As part of a new trilateral security partnership announced between Australia, the United States and Britain on Wednesday (Sept 15), Australia will acquire the technology and capability to deploy nuclear-powered submarines.
Here are the pros and cons of going nuclear for Australia's navy.
Nuclear submarines: limitless range, less detectable, faster
Submarines with nuclear propulsion systems have limitless range and are less detectable in operation. Conventional submarines, on the other hand, must surface periodically and have a comparatively limited range, and are viewed as being outclassed by China's growing capabilities.
In 2009, British and French nuclear submarines collided in the Atlantic Ocean, with media reports attributing the inability of either submarine to detect the other being a factor in the accident.
Numerous reports have also said that nuclear submarines can reach speeds of 55 kmh or more when submerged, and have a cruising speed of 38kmh to 47kmh. Conventional submarines have a cruising speed of 10kmh to 27kmh.
A nuclear submarine would give the Australian navy the ability to patrol the Indo-Pacific for a longer time and farther, venturing as far north as Taiwan.
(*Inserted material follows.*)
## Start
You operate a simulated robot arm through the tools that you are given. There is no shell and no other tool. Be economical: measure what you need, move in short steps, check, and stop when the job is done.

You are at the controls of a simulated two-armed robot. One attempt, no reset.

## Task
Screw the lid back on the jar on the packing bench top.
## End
A step closer to China's submarine fleet
Australia wants eight nuclear submarines. It would take as many as 18 months to work out details of the agreement before work on the submarines begins in Australia. Building and commissioning such nuclear-powered submarines can take years, or even decades.
Nonetheless, this will bring it closer to China's existing fleet of six Shang-class nuclear submarines, but the latter also owns an additional 50 diesel/electric submarines.
Limited areas of operation
Nuclear submarines are often bigger and thus less manoeuvrable in shallow coastal waters, which may prove to be a strategic disadvantage in certain circumstances.
Furthermore, New Zealand Prime Minister Jacinda Ardern announced that New Zealand will continue to maintain a ban on nuclear-powered vessels in its waters, reducing the areas that Australian submarines will be allowed to operate in.
A similar move may be made by individual ports in Australia, with Fremantle in Western Australia instituting its own ban on nuclear-powered vessels previously, as well as Melbourne expressing a similar concern.
Nuclear-related issues to be sorted out
Unlike other countries with nuclear submarines, such as the US and China, Australia does not have a domestic nuclear industry able to support the manufacturing of these vessels.
While not entirely necessary, it would also imply that Australia will have to rely on another nation for the nuclear fuel. The issue of disposing nuclear waste from the submarine's operation will also need to be addressed.